By John Mott-Smith From page A4 | July 16, 2015

Cross posted from the Davis Enterprise | Photo Credit: Davis Enterprise

This is the second of three (I think) columns on the topic of energy storage; specifically, electrical energy storage. Why so much time spent on a seemingly mundane topic like energy storage?

One reason is that energy storage is a necessary partner with development of photovoltaic (PV) and wind energy: These sources of energy are susceptible to fluctuation when the sun doesn’t shine or the wind doesn’t blow. This intermittency can be made up for by storing energy that either is electricity or can be converted to electricity when needed.

And PV and wind are increasingly providing a greater proportion of our electricity. To give you some idea of the pace of this, a September 2014 report calculated that about 500,000 homes and businesses in the United States had PV systems on their rooftops in June 2014. By March 2015, this number had increased to 700,000, with more than half of all new electrical generation capacity in the U.S. coming from PV.

This also can be seen locally, where the number of rooftop systems installed on Davis homes and businesses, as well as other Yolo County cities, is just about doubling each year.

Another angle on this is that the state’s ability to rely on hydroelectric power has been dramatically curtailed due to the drought, with electricity from this source making up only roughly half in 2014 the “normal” amount.

According to the Energy Information Administration, the explosion in the number of PV installations was able to make up nearly 85 percent of this loss. Ironically, solar PV is making up for the “intermittency” of hydroelectric power.

As a result of all this, many experts are predicting that energy storage will be the next big thing, and there is a tremendous amount of research and testing going on to develop cost-effective storage technologies.

The U.S. Department of Energy estimates that pumping water uphill and then letting it flow downhill to generate electricity accounts for more than 90 percent of current storage capacity. But DOE is aggressively funding research and development of other, less costly storage technologies.

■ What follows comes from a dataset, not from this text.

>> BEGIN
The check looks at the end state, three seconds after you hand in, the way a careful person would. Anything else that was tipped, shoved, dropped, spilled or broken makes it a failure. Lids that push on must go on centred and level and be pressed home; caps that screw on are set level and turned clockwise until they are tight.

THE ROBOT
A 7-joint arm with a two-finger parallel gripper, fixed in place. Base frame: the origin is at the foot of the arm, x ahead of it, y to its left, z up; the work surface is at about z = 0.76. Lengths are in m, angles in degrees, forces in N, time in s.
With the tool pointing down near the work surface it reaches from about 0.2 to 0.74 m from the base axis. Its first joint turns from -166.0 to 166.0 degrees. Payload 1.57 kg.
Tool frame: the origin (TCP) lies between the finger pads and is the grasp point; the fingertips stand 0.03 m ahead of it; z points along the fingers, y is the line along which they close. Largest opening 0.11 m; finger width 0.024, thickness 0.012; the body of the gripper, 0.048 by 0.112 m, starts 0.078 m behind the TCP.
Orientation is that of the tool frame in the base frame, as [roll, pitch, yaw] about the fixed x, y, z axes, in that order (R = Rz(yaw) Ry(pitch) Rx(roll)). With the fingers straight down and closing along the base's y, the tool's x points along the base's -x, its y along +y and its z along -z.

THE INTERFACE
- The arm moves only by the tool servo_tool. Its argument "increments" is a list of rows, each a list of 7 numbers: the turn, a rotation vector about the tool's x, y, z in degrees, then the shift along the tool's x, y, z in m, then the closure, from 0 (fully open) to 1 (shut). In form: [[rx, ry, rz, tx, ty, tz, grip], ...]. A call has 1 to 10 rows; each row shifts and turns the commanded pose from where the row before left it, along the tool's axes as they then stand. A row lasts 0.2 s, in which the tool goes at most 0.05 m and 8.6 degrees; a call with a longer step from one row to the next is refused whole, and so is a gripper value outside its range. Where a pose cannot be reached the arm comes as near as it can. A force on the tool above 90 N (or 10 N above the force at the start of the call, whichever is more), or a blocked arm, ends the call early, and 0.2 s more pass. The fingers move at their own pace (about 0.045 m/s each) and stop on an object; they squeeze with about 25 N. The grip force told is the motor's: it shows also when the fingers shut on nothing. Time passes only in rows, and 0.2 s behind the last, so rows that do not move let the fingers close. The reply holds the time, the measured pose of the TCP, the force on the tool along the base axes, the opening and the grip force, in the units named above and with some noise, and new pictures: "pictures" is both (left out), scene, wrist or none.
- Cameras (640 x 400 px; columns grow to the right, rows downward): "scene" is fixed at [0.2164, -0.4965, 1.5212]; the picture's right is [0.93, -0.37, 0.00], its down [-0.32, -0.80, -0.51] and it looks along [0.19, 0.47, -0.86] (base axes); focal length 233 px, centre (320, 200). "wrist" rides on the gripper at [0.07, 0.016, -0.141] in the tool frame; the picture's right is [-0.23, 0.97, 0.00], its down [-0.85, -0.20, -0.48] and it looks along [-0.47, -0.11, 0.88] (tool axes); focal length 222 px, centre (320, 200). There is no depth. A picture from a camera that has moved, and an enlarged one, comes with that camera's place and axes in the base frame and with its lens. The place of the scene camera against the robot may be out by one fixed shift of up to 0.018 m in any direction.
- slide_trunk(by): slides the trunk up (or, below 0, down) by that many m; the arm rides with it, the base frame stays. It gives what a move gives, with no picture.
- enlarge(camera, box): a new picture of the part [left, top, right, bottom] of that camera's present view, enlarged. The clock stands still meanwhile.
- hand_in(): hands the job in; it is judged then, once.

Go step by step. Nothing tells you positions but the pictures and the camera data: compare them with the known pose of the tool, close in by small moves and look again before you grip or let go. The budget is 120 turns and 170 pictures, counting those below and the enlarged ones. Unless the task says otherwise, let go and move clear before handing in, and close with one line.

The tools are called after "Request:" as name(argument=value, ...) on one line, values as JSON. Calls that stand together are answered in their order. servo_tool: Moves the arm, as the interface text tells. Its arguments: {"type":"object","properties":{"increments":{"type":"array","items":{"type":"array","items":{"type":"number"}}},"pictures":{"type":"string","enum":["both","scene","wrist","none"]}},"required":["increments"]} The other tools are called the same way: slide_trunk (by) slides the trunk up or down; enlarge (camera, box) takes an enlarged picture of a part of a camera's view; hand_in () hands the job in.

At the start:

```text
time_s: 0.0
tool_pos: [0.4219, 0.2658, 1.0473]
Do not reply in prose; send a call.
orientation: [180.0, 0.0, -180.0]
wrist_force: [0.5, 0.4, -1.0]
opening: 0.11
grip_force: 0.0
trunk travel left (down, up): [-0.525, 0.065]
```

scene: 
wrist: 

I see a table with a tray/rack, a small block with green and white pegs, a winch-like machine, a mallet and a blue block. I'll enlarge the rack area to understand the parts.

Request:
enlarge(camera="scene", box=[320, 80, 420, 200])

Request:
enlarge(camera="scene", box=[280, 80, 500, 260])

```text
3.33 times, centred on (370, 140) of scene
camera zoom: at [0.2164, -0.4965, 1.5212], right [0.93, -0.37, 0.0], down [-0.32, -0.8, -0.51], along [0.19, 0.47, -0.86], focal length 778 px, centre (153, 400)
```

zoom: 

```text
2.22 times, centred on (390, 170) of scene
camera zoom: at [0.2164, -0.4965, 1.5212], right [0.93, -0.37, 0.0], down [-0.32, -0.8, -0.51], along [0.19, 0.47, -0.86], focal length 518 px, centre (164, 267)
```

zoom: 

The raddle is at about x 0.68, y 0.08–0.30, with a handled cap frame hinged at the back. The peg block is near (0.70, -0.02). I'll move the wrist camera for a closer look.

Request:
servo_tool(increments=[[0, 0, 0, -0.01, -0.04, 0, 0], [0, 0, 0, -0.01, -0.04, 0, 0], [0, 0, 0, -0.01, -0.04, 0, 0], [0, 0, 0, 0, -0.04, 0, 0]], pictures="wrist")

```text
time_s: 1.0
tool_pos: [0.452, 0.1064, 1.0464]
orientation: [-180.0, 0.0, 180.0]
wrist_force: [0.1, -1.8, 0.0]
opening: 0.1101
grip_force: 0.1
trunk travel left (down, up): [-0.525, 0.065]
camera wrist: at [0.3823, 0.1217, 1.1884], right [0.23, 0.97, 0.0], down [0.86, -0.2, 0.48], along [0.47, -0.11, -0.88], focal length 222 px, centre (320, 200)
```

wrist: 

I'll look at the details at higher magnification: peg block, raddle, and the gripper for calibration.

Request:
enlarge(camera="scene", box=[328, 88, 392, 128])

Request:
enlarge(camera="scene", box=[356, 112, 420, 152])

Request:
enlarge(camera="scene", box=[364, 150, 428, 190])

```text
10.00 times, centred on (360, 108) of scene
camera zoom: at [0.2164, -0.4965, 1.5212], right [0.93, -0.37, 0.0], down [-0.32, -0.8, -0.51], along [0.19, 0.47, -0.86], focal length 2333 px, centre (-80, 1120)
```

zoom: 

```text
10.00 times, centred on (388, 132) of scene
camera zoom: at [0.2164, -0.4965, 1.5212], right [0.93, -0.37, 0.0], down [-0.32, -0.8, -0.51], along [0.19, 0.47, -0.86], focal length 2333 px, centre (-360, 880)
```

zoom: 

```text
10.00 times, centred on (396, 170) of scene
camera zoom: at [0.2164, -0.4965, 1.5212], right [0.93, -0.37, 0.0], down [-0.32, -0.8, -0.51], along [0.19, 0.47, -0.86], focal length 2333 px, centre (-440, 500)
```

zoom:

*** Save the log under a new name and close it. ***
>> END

California is on the leading edge in this effort through its requirement that utilities develop 1.3 megawatts of storage capacity by the year 2020, but it bears mentioning that this is not just a Left Coast effort. The rest of the country, other countries, and many of the planet’s largest companies, are racing to capture what they see as a quickly emerging market.

The state of New York, for example, is funding seven pilot programs to test various technologies to increase battery efficiency, reduce manufacturing costs, or to come up with brand-new approaches to energy storage.

In Georgia, a project is underway to construct a 1-megawatt storage system as a beta test for integration of renewables into its electric grid.

General Electric is testing “liquid air” as a storage system, in effect compressing, cooling and liquefying air that can generate electricity in the process of decompression.

Hawaii’s “Energy Research Systems” is installing “vanadium flow batteries” in two homes, a science center and with a micro-grid to test and evaluate how these and other sites like them potentially could operate off the grid.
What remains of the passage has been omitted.